According to ETUC, structural labour market reforms in the form of deregulation of employment protection legislation, undermining or even dismantling collective bargaining structures, promoting ever more flexible labour markets and policies that increase precarious work will not create sustainable new jobs. Instead they will substitute quality jobs with poor jobs and make Europe’s workers even more insecure.
UEAPME Secretary-Genera Andrea Benassi said that “a closer look on issues such as labour market regulations, labour costs, flexicurity, initial and continuous vocational training is needed. All these must be better adapted to the reality of small and micro companies with fewer workers, for a truly dynamic and well functioning labour market.”
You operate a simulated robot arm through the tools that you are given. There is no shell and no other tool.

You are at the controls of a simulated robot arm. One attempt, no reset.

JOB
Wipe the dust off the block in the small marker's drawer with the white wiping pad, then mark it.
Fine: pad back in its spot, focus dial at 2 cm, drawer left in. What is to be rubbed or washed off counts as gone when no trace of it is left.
Elsa Fornero, Italy's minister of labour, social policies and equal opportunities stressed that dynamism and flexibility translate into labour mobility. They must be fostered through more effective matching tools and the removal of the remaining obstacles to free movement of workers. A good and enhanced intra-EU labour mobility can deeply contribute to the better functioning of the single market, which represents our main source of growth.
Social Affairs Director at BusinessEurope Maxime Cerutti addressed this morning the Commission’s conference “jobs for Europe: the employment policy conference”. He stressed that the aim of European employment policy should be to make labour in Europe more productive and competitive. In substance, this involves two dimensions:
"At national level, achieving labour competitiveness requires a continuous adaptation process in the form of structural labour market reforms and in the context of comprehensive flexicurity strategies," he said.
"At European level, the key is to engage in a comprehensive EU employment policy which coordinates the EU labour market strategy with other policy areas with a strong job potential, notably the strengthening and expansion of the Single Market, industrial policy and international trade agreements," Cerutti added.